April 24, 2012
The HSUS Applauds the California Senate Committee’s Passage of S.B. 1221
The HSUS Urges the California Senate to Swiftly Pass the Measure to Prohibit Bear and Bobcat Hounding
The Humane Society of the United States applauds the California Senate Committee on Natural Resources and Water for voting 5 to 3 to advance Senate Bill 1221—legislation which would prohibit the inhumane and unsporting practices of bear and bobcat hounding. Nearly 200 humane advocates attended the hearing to show their support for the legislation.
Hounding involves fitting dogs with high‐tech radio devices that allow bear and bobcat houndsmen to monitor the dogs' movement remotely. Dogs are released to chase frightened wild animals often for miles, across all types of habitat, including forests, private property, and into national parks. Dogs pursue their target until the exhausted animal climbs a tree to escape or turns to confront the dog pack. The hunter then kills his cornered prey.
“Hounding of bears and bobcats flies in the face of fair chase ethic and causes wildlife and dogs to suffer needlessly,” said Sen. Ted Lieu, D-Torrance, author of the legislation. “It’s no surprise that 83 percent of Californians oppose it.”

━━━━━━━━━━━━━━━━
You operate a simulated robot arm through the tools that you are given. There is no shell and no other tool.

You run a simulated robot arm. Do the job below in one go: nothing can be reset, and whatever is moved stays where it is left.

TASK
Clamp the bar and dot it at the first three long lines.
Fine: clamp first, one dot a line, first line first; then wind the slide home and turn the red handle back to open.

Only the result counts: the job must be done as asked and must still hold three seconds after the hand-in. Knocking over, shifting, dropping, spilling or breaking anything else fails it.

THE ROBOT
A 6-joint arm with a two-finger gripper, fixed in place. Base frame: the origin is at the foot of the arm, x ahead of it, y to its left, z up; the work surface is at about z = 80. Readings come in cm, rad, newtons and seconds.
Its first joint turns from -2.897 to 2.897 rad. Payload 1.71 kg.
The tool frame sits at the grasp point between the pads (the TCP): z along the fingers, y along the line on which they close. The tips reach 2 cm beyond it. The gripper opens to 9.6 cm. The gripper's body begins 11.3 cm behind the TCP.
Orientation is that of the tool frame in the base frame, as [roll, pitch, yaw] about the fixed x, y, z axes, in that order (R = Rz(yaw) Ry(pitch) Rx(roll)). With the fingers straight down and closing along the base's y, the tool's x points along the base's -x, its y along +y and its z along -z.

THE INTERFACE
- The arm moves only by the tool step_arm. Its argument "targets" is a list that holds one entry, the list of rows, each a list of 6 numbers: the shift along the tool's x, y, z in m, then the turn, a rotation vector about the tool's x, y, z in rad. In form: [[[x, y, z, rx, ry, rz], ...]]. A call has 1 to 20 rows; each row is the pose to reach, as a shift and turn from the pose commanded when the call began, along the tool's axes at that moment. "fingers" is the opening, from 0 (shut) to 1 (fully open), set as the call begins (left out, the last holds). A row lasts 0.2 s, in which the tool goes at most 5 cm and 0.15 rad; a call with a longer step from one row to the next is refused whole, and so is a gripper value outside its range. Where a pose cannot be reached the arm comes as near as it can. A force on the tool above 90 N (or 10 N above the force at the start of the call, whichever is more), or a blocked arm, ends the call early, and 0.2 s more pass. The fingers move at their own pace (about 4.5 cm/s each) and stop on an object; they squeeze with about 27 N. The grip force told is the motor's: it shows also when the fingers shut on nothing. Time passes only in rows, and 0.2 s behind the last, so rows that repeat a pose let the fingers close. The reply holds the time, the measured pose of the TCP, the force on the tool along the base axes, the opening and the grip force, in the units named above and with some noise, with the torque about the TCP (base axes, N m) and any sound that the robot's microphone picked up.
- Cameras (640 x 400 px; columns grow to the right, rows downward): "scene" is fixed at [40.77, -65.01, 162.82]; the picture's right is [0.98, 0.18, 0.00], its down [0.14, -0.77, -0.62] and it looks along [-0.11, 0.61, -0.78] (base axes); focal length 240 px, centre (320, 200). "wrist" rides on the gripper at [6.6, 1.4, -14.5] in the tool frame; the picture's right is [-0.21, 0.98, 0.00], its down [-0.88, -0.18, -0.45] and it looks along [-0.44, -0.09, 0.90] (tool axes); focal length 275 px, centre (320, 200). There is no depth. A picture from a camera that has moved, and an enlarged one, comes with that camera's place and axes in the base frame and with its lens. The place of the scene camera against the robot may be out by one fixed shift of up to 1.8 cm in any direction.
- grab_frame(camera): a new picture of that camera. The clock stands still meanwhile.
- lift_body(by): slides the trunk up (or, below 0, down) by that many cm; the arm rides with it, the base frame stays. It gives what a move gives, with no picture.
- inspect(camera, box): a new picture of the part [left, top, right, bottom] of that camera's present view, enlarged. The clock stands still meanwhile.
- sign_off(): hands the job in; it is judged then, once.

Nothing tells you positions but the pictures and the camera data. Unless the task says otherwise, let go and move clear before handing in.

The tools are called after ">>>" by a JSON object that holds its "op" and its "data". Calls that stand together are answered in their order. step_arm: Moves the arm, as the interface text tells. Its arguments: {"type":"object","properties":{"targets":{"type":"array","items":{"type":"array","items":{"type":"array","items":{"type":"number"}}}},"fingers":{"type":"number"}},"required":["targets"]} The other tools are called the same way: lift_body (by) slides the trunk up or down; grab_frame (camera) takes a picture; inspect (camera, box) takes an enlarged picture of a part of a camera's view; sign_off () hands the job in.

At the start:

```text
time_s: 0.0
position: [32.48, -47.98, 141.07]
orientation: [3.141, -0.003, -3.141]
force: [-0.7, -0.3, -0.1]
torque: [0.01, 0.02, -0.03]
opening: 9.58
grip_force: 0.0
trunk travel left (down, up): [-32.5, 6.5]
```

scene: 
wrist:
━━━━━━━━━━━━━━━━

“Hounding is a cruel, unnecessary practice that tarnishes California’s reputation as a leader in animal protection,” said Jennifer Fearing, California senior state director for The HSUS. “The Humane Society of the United States thanks Senators Lieu and Fran Pavley for their leadership. We’re thrilled that the committee has made the right choice to move this legislation forward.”
Sens. Joe Simitian, D-Palo Alto; Lois Wolk, D-Davis; Christine Kehoe, D-San Diego; and Fran Pavley, D-Agoura Hills, voted for the measure. Sens. Doug LaMalfa, R-Oroville; Jean Fuller, R-Bakersfield; and Anthony Cannella; R-Ceres, voted against. Sen. Noreen Evans, D-Santa Rosa, did not vote.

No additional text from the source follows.